Hello all, and thank you for following me to this new place.
Right now is a time of tides turning, seasons changing, all that scary/new/exciting stuff. I've thought so much about how to present all this, but I think I just have to go straight from my heart.
If you've read my previous blog you know that my relationship with my husband has never been complete smooth sailing. And I know every relationship is flawed in some way, I do - but we've had way more than average flaws. Throw into that mix crazy job schedules, two kids, a dog, a cat, two fancy rats; depression and anger issues (him), simmering resentment and unfulfillment (me), two VERY different outlooks on life, and a serious breakdown in communication ... and my friends, you get a very messy situation.
Long story short, he came from an unhappy home and grew up watching an unhealthy marriage. I grew up in a fairly happy home with parents who adore each other and are each other's best friends.
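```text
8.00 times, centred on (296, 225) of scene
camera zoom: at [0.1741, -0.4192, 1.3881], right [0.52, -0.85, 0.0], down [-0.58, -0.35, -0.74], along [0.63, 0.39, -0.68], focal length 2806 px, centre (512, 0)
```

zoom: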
When all of our issues started piling up and the few times we tried to talk it out ended in screaming matches, we just stopped talking. Or looking at each other. This has been going on for the better part of a year. To him, we were living in the same house and raising our kids together and were able to be civil when we were around each other. He thought things were fine. To me, everytime I was around him I was in turns angry, hurt, sad, or frustrated. I couldn't relax, I couldn't truly enjoy my kids, I could barely concentrate on anything for a minute. This all came to a head when he discovered I was having an emotional affair. I honestly was at a point that I didn't think he would care, that we were both strictly there for the kids. First lesson: don't assume. Second lesson: always, always be honest. Not just in marriage - once you have children together, you've created something greater than yourself and you have a higher obligation to a moral standard, no matter your beliefs.
The full range of his anger and his simmering depression came out, and he said a lot of thing that I knew he would say. He called me names and told me he was only there for the kids. That he would never forgive me and that I was a horrible person. That the person I was having the affair with could care less about me. Then he took my wedding band back and told me to leave.
I went to my parents house (the girls were there, thankfully both napping) I spent the day talking to them and my sister and crying my eyes out. I physically hurt all over and was nauseous. I couldn't stop asking why - WHY was he not satisfied, and not working harder to appreciate his wife? Yes I did something wrong. But as a friend said to me "You jumped off the cliff but he pushed you right to the edge". When I returned to our home that night with the kids we put them both to bed and then stayed up talking and crying until 2 in the morning. I got up the next morning and made the girls pancakes and had to get ready for work. He was civil to me in front of the kids and then would whisper an insult. I went to work and spent the day in my office with the door closed, trying to work but mostly sobbing.
He called me mid-afternoon and said we needed to have a real talk, and I arranged for my sister to watch the girls that night for a few hours. He and I went to the reservoir in town and walked around it for 2 hours. All the anger had left him and he was confronted with the fact that he had been a shitty husband. And that there is a real possibility that our marriage may be over. That I've spent the last 12 years of my life trying to help him emotionally mature and there have only been baby steps on his part, and that I was fed up and tired. We cried, we talked like friends. Because we have been for the last 12 years and will always be very, very good friends. He shocked me by saying he knew he needed individual therapy and that he was going to start going. We are also in couples therapy because no matter how this turns out, we are NOT leaving our marriage with any issues between us that will cause our kids stress.
Neither one of us knows what is going to happen. But we have come to a place of honesty and communication, to the friendship that has always been our base. We have committed to always being there as a united front for our girls.
Marriage is weird. I've always thought it was just one big leap of faith. So should I ignore what's in my heart and plow along, and hope for the best? We've been in therapy before with limited results, will this time be different? Can working at a marraige long enough replace something that's not there, or do people just become complacent and get comfortable?
I don't even have some of the answers. For now I'm taking every day slowly, and trying to keep my eyes and heart open and believe that everything will work out exactly like it should.